Chris Froome has claimed his second win of the season at the Tour de Romandie

A TO Z OF LE TOUR

A is for…

A bloc - The French term for riding flat out, not something that can be sustained for long, so timing is everything.

Alps - There is no getting around these at Le Tour and they feature every year, only the order in which you tackle France's two major mountain ranges changes: Alps then Pyrenees, or Pyrenees then Alps. And just when you think you have worked that out, the organisers throw in a detour through the Jura or Vosges for added enjoyment.

Arc en ciel - The French word for rainbow, but in this context the rainbow jersey worn by reigning world champions in one of cycling's disciplines. It is white with five horizontal bands of colour wrapped around the middle. Easy to spot and worn with pride. And remember, you should never buy one of these: they must be earned.

Arrivee - The finish, in Yorkshire's case Harrogate and Sheffield.

L'Auto - The French newspaper that started the whole thing back in 1903. Boosting sales was the idea then, and it certainly worked for a while, with circulation doubling from 25,000 copies within a year, and peaking at 854,000 in 1933.
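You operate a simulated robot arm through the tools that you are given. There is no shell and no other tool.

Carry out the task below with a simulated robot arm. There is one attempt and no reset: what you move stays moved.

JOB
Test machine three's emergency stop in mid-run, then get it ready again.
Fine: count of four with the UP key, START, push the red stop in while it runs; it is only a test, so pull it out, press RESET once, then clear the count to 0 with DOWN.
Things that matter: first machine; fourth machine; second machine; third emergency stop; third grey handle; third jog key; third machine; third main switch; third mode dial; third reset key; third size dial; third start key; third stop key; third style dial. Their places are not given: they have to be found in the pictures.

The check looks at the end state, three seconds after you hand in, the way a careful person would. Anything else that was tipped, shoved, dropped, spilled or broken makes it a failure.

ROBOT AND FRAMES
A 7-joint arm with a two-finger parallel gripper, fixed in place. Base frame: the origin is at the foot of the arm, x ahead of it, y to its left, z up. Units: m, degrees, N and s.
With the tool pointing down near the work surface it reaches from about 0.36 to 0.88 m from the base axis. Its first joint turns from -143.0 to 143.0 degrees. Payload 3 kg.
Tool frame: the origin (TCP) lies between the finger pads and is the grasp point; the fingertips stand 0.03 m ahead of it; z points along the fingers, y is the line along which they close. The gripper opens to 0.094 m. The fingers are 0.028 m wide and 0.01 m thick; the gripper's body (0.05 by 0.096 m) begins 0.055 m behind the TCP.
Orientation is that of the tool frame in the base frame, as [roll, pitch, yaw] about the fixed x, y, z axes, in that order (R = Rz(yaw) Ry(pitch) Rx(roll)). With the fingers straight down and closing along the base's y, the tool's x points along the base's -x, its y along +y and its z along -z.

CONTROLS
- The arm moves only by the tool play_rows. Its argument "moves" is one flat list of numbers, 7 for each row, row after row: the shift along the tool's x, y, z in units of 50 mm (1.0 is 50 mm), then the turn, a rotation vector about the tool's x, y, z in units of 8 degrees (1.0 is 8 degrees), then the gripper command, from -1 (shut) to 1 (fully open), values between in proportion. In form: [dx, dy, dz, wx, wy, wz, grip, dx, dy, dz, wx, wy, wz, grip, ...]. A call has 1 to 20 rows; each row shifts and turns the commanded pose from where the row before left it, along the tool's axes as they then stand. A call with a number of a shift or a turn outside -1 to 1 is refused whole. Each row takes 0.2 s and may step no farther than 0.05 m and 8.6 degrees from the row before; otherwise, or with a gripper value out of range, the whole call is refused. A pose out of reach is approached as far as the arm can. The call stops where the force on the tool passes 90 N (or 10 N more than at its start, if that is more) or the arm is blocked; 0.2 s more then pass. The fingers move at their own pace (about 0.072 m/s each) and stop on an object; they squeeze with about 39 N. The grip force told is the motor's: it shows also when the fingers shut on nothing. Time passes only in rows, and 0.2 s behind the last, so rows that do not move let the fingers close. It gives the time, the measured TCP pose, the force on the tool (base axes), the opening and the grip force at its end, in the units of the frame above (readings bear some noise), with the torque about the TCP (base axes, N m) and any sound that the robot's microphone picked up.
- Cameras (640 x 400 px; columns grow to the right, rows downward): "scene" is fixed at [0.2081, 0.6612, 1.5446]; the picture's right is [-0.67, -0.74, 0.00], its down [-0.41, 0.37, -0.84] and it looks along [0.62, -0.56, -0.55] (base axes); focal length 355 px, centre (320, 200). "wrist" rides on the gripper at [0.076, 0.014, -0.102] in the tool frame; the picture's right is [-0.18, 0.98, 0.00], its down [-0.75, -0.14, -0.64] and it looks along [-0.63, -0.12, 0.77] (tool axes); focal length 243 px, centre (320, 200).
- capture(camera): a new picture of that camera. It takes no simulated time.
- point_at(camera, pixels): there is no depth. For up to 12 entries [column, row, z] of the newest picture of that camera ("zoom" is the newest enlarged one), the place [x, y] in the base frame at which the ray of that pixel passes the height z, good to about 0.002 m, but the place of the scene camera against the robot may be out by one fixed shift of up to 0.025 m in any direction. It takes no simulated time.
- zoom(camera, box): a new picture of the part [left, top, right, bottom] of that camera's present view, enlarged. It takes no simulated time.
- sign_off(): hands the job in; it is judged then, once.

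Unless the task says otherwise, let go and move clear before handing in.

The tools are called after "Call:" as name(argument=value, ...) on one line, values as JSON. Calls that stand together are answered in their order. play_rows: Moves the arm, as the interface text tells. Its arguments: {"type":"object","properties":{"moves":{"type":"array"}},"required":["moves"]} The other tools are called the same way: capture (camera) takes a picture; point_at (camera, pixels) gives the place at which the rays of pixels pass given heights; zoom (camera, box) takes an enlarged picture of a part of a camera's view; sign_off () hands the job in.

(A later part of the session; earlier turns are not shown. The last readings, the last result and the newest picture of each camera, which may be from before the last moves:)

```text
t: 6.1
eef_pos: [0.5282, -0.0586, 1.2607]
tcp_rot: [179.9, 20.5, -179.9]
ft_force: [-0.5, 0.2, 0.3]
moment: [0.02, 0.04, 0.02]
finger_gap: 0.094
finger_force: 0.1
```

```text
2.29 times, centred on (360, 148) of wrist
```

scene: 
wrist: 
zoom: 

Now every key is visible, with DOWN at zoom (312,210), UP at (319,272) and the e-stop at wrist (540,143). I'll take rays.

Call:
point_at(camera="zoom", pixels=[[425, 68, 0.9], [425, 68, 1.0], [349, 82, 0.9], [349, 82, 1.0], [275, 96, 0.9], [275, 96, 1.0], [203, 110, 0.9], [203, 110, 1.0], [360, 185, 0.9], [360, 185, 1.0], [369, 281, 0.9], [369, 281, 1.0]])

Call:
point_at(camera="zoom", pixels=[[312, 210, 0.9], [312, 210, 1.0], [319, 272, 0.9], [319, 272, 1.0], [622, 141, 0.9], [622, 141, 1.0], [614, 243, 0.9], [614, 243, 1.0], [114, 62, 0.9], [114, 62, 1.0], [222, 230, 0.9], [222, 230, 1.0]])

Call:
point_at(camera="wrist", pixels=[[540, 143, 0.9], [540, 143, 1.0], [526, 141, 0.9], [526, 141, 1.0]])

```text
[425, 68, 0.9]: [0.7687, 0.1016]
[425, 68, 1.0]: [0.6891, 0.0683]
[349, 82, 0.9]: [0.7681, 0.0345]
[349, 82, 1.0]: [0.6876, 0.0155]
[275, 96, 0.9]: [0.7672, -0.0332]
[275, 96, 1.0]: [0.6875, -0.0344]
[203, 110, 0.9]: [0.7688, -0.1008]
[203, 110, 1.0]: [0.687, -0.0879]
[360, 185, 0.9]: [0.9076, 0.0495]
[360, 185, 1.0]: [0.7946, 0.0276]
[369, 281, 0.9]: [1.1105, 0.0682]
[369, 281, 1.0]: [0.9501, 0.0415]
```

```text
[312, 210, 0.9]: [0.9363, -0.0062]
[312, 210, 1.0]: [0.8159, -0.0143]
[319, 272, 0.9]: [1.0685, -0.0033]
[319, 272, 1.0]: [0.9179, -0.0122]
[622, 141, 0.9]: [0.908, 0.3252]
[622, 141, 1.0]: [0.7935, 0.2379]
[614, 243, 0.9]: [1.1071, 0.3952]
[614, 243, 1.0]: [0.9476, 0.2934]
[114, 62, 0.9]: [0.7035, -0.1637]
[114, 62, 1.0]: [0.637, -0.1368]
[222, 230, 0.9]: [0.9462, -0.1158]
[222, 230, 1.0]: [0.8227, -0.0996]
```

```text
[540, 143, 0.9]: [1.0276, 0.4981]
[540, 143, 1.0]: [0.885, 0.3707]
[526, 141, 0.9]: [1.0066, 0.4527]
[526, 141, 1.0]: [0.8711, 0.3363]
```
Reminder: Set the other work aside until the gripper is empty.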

Autobus - Nothing to do with the above, this is the group of riders who collect at the back of the field during the tough mountain stages and work together to beat the time cut for the day. They are the riders too big, heavy or muscular for the steep stuff, and their daily battles against gravity are often waged 30 minutes behind the leaders and the TV cameras. That does not make them any less impressive.

FACT OF THE DAY

This year will be the 20th time the Tour de France has started outside France, with the first foreign Grand Depart coming in 1954, when this most quintessentially of French events started in Amsterdam. Since then the race has started in nine different countries, with London hosting Britain's first Grand Depart in 2007.